Supplied information:
- - - - - - -
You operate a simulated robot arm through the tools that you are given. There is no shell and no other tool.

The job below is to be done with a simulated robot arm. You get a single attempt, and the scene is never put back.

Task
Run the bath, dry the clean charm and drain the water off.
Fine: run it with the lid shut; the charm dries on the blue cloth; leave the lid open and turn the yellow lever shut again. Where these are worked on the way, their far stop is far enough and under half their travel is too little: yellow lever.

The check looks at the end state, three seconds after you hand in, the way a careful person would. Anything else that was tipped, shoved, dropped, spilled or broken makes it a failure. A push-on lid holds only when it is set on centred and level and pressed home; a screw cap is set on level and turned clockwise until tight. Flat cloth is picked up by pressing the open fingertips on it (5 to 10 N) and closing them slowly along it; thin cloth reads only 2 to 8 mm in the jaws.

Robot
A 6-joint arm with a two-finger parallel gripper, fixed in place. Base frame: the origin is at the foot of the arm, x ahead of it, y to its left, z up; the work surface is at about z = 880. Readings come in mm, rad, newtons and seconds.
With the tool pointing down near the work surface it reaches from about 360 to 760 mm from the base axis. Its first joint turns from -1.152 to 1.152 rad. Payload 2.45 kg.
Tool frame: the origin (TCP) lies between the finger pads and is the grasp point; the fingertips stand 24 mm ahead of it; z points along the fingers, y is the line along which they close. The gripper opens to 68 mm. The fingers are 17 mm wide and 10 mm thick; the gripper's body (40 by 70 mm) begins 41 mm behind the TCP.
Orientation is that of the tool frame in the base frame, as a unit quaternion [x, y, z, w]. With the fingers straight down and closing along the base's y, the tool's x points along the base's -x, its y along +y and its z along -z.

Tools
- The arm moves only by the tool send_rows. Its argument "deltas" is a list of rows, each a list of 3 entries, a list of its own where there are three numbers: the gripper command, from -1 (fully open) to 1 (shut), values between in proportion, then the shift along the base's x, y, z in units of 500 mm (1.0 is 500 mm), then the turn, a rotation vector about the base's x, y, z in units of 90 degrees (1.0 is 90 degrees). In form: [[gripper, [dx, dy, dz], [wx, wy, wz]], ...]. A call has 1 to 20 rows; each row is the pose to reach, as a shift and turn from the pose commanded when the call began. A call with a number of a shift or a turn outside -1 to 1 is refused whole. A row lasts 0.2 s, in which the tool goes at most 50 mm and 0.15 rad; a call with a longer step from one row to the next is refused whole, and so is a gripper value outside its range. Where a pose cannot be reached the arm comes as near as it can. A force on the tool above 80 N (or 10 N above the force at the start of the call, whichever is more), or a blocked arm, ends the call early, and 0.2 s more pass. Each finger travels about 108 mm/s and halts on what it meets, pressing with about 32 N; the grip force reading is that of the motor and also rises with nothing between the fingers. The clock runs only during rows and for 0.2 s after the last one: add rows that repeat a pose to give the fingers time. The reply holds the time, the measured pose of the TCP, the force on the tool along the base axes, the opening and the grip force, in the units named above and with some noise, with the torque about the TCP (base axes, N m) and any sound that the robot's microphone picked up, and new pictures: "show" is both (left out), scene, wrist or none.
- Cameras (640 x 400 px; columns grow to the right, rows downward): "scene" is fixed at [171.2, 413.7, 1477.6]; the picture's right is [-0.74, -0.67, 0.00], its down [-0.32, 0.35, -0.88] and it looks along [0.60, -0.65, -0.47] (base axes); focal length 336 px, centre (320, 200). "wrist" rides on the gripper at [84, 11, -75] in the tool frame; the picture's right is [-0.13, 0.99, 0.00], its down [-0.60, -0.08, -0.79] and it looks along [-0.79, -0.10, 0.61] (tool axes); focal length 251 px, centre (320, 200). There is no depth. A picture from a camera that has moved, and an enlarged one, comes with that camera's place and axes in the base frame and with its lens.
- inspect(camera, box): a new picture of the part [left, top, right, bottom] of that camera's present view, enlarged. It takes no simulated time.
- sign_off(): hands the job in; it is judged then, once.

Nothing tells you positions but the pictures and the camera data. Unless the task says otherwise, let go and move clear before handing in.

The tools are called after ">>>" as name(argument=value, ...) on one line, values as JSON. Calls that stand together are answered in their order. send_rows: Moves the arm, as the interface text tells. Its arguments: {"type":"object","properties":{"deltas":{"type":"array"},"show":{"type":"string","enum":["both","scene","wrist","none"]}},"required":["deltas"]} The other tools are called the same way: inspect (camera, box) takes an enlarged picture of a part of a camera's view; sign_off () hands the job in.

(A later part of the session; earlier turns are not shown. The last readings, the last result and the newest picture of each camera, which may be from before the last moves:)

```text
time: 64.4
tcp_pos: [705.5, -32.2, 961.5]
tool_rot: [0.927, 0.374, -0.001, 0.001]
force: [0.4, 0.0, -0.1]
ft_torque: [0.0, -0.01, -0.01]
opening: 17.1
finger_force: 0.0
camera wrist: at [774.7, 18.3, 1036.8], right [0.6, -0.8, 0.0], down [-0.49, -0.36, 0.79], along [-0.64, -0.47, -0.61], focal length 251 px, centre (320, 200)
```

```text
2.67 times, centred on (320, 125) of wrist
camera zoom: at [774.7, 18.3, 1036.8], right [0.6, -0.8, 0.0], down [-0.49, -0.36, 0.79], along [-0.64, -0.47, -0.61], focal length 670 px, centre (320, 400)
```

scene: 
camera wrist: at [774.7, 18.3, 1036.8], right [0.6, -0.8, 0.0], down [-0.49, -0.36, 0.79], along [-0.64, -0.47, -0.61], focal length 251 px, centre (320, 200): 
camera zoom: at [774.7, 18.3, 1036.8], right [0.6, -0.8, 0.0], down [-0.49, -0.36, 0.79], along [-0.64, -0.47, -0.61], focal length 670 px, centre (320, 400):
- - - - - - -
Directive:
Reproduce every line above without error.

Solution to this problem:
You operate a simulated robot arm through the tools that you are given. There is no shell and no other tool.

The job below is to be done with a simulated robot arm. You get a single attempt, and the scene is never put back.

Task
Run the bath, dry the clean charm and drain the water off.
Fine: run it with the lid shut; the charm dries on the blue cloth; leave the lid open and turn the yellow lever shut again. Where these are worked on the way, their far stop is far enough and under half their travel is too little: yellow lever.

The check looks at the end state, three seconds after you hand in, the way a careful person would. Anything else that was tipped, shoved, dropped, spilled or broken makes it a failure. A push-on lid holds only when it is set on centred and level and pressed home; a screw cap is set on level and turned clockwise until tight. Flat cloth is picked up by pressing the open fingertips on it (5 to 10 N) and closing them slowly along it; thin cloth reads only 2 to 8 mm in the jaws.

Robot
A 6-joint arm with a two-finger parallel gripper, fixed in place. Base frame: the origin is at the foot of the arm, x ahead of it, y to its left, z up; the work surface is at about z = 880. Readings come in mm, rad, newtons and seconds.
With the tool pointing down near the work surface it reaches from about 360 to 760 mm from the base axis. Its first joint turns from -1.152 to 1.152 rad. Payload 2.45 kg.
Tool frame: the origin (TCP) lies between the finger pads and is the grasp point; the fingertips stand 24 mm ahead of it; z points along the fingers, y is the line along which they close. The gripper opens to 68 mm. The fingers are 17 mm wide and 10 mm thick; the gripper's body (40 by 70 mm) begins 41 mm behind the TCP.
Orientation is that of the tool frame in the base frame, as a unit quaternion [x, y, z, w]. With the fingers straight down and closing along the base's y, the tool's x points along the base's -x, its y along +y and its z along -z.

Tools
- The arm moves only by the tool send_rows. Its argument "deltas" is a list of rows, each a list of 3 entries, a list of its own where there are three numbers: the gripper command, from -1 (fully open) to 1 (shut), values between in proportion, then the shift along the base's x, y, z in units of 500 mm (1.0 is 500 mm), then the turn, a rotation vector about the base's x, y, z in units of 90 degrees (1.0 is 90 degrees). In form: [[gripper, [dx, dy, dz], [wx, wy, wz]], ...]. A call has 1 to 20 rows; each row is the pose to reach, as a shift and turn from the pose commanded when the call began. A call with a number of a shift or a turn outside -1 to 1 is refused whole. A row lasts 0.2 s, in which the tool goes at most 50 mm and 0.15 rad; a call with a longer step from one row to the next is refused whole, and so is a gripper value outside its range. Where a pose cannot be reached the arm comes as near as it can. A force on the tool above 80 N (or 10 N above the force at the start of the call, whichever is more), or a blocked arm, ends the call early, and 0.2 s more pass. Each finger travels about 108 mm/s and halts on what it meets, pressing with about 32 N; the grip force reading is that of the motor and also rises with nothing between the fingers. The clock runs only during rows and for 0.2 s after the last one: add rows that repeat a pose to give the fingers time. The reply holds the time, the measured pose of the TCP, the force on the tool along the base axes, the opening and the grip force, in the units named above and with some noise, with the torque about the TCP (base axes, N m) and any sound that the robot's microphone picked up, and new pictures: "show" is both (left out), scene, wrist or none.
- Cameras (640 x 400 px; columns grow to the right, rows downward): "scene" is fixed at [171.2, 413.7, 1477.6]; the picture's right is [-0.74, -0.67, 0.00], its down [-0.32, 0.35, -0.88] and it looks along [0.60, -0.65, -0.47] (base axes); focal length 336 px, centre (320, 200). "wrist" rides on the gripper at [84, 11, -75] in the tool frame; the picture's right is [-0.13, 0.99, 0.00], its down [-0.60, -0.08, -0.79] and it looks along [-0.79, -0.10, 0.61] (tool axes); focal length 251 px, centre (320, 200). There is no depth. A picture from a camera that has moved, and an enlarged one, comes with that camera's place and axes in the base frame and with its lens.
- inspect(camera, box): a new picture of the part [left, top, right, bottom] of that camera's present view, enlarged. It takes no simulated time.
- sign_off(): hands the job in; it is judged then, once.

Nothing tells you positions but the pictures and the camera data. Unless the task says otherwise, let go and move clear before handing in.

The tools are called after ">>>" as name(argument=value, ...) on one line, values as JSON. Calls that stand together are answered in their order. send_rows: Moves the arm, as the interface text tells. Its arguments: {"type":"object","properties":{"deltas":{"type":"array"},"show":{"type":"string","enum":["both","scene","wrist","none"]}},"required":["deltas"]} The other tools are called the same way: inspect (camera, box) takes an enlarged picture of a part of a camera's view; sign_off () hands the job in.

(A later part of the session; earlier turns are not shown. The last readings, the last result and the newest picture of each camera, which may be from before the last moves:)

```text
time: 64.4
tcp_pos: [705.5, -32.2, 961.5]
tool_rot: [0.927, 0.374, -0.001, 0.001]
force: [0.4, 0.0, -0.1]
ft_torque: [0.0, -0.01, -0.01]
opening: 17.1
finger_force: 0.0
camera wrist: at [774.7, 18.3, 1036.8], right [0.6, -0.8, 0.0], down [-0.49, -0.36, 0.79], along [-0.64, -0.47, -0.61], focal length 251 px, centre (320, 200)
```

```text
2.67 times, centred on (320, 125) of wrist
camera zoom: at [774.7, 18.3, 1036.8], right [0.6, -0.8, 0.0], down [-0.49, -0.36, 0.79], along [-0.64, -0.47, -0.61], focal length 670 px, centre (320, 400)
```

scene: 
camera wrist: at [774.7, 18.3, 1036.8], right [0.6, -0.8, 0.0], down [-0.49, -0.36, 0.79], along [-0.64, -0.47, -0.61], focal length 251 px, centre (320, 200): 
camera zoom: at [774.7, 18.3, 1036.8], right [0.6, -0.8, 0.0], down [-0.49, -0.36, 0.79], along [-0.64, -0.47, -0.61], focal length 670 px, centre (320, 400):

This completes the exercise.